Прямо из зала суда полиция доставила его в министерство юстиции, где министр, окруженный чиновниками, безапелляционно попросил его подписать следующее заявление:

«Я, Лев Троцкий, заявляю, что я, моя жена и мои секретари, находясь в Норвегии, не будут заниматься никакой политической деятельностью, направленной против любого дружественного Норвегии государства. Я заявляю, что буду жить в том месте, которое может подобрать или одобрить правительство… что я, моя жена и мои секретари никоим образом не будем вовлечены в политические проблемы, существующие в Норвегии или за рубежом… что моя деятельность как автора будет ограничена историческими трудами, биографиями и мемуарами… что [мои] произведения теоретического характера… не будут направлены против любого правительства любой страны. Далее я соглашаюсь, что вся моя почта, мои телеграммы, телефонные звонки, совершенные или полученные мной, моей женой и моими секретарями, будут подвергаться цензуре».

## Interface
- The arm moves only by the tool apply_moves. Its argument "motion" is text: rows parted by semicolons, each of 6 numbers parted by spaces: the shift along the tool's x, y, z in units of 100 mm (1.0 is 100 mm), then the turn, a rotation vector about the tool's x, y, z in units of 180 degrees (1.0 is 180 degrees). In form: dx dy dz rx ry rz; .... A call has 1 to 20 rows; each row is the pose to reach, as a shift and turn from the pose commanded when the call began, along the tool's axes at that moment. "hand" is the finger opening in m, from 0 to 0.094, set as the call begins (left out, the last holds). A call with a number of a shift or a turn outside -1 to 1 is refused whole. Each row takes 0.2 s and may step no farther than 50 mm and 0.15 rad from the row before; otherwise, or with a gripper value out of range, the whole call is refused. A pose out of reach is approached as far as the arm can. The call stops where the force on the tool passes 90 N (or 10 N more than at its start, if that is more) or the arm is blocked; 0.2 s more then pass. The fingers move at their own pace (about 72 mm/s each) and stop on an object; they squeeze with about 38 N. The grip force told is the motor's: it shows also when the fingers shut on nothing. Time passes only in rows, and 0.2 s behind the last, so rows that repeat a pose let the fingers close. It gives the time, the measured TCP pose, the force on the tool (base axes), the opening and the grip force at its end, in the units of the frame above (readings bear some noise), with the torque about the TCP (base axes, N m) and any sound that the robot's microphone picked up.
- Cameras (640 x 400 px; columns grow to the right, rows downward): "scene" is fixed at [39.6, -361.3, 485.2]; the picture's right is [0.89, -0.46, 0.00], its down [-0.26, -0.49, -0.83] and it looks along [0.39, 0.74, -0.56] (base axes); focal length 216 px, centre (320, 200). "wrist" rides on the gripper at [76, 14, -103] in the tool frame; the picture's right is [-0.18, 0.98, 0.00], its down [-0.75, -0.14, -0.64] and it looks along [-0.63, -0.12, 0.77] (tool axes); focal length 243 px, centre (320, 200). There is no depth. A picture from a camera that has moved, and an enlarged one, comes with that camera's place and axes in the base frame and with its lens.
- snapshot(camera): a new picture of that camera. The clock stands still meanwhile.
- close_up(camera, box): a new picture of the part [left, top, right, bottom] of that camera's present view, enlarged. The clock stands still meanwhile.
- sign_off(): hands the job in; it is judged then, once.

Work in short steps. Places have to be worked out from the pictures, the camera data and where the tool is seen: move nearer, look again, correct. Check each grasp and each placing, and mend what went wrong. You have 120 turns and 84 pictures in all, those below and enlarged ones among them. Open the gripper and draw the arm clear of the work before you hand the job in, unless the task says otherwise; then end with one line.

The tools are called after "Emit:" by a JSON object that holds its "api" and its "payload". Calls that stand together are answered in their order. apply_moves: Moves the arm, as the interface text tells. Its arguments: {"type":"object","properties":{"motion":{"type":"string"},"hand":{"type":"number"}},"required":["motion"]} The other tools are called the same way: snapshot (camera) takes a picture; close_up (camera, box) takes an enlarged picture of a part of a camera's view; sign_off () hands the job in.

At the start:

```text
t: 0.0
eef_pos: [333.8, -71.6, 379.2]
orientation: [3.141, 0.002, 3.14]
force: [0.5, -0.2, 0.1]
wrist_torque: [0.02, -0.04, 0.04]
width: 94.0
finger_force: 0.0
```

Даже спустя двадцать лет очевидцы этой сцены вспоминают искры презрения в глазах Троцкого и гром его голоса, когда он заявил о своем отказе подчиниться. Как, спрашивал он, министр осмелился предъявить ему столь позорный документ? Неужели он всерьез рассчитывал, что человек с таким, как у него, Троцкого, прошлым подпишет это? То, что министр просит его сделать, означает полную капитуляцию и отказ от какого-либо права на выражение политического мнения. Если бы он, Троцкий, когда-либо был готов принять такие условия, он бы не находился в изгнании сейчас и не зависел бы от сомнительного гостеприимства Норвегии. Неужели сам Трюгве Ли считает себя настолько могущественным, что сможет получить от него то, что Сталин никогда не мог получить? Допуская его в свою страну, норвежское правительство знало, что он собой представляет, — как же оно осмелилось просить его, чтобы даже его теоретические труды не были направлены против какого-либо правительства? Если б он когда-нибудь позволил себе даже самое пустяковое вмешательство в дела Норвегии — разве есть у них хоть малейшее обвинение на этот счет? Министр признал, что таковых у них нет. И неужели они верят, что он использует Норвегию в качестве базы для террористической деятельности? Нет, правительство определенно отказывается верить этому, ответил Трюгве Ли. Его обвиняют в заговоре или незаконной деятельности против какого-либо иностранного правительства? Нет, опять отвечал министр, нет и вопроса о какой-либо заговорщицкой или незаконной деятельности. Судебное дело правительства против Троцкого состоит в том, что он нарушил свое обещание воздержаться от какой-либо политической деятельности; и его статья «Французская революция началась» и его контакты с 4-м Интернационалом являются доказательством этому. Троцкий отрицал, что вообще давал подобное обещание. Никакой коммунист, никакой социалист не может заставить себя воздержаться от всякой политической деятельности. Каковы же представления министра о социализме и социалистической морали? В каком отношении эта статья о Франции более предосудительна, чем интервью для «Arbeiderbladet», которое он, Троцкий, дал самому Трюгве Ли, когда Ли заверял его, что, выражая свое политическое мнение, он не нарушит условия, сопровождающие вид на жительство? И как осмеливается правительство обосновывать обвинение против него на документе, представленном нацистскими взломщиками? Неужели они позволяют банде гитлеровских марионеток определять свое поведение?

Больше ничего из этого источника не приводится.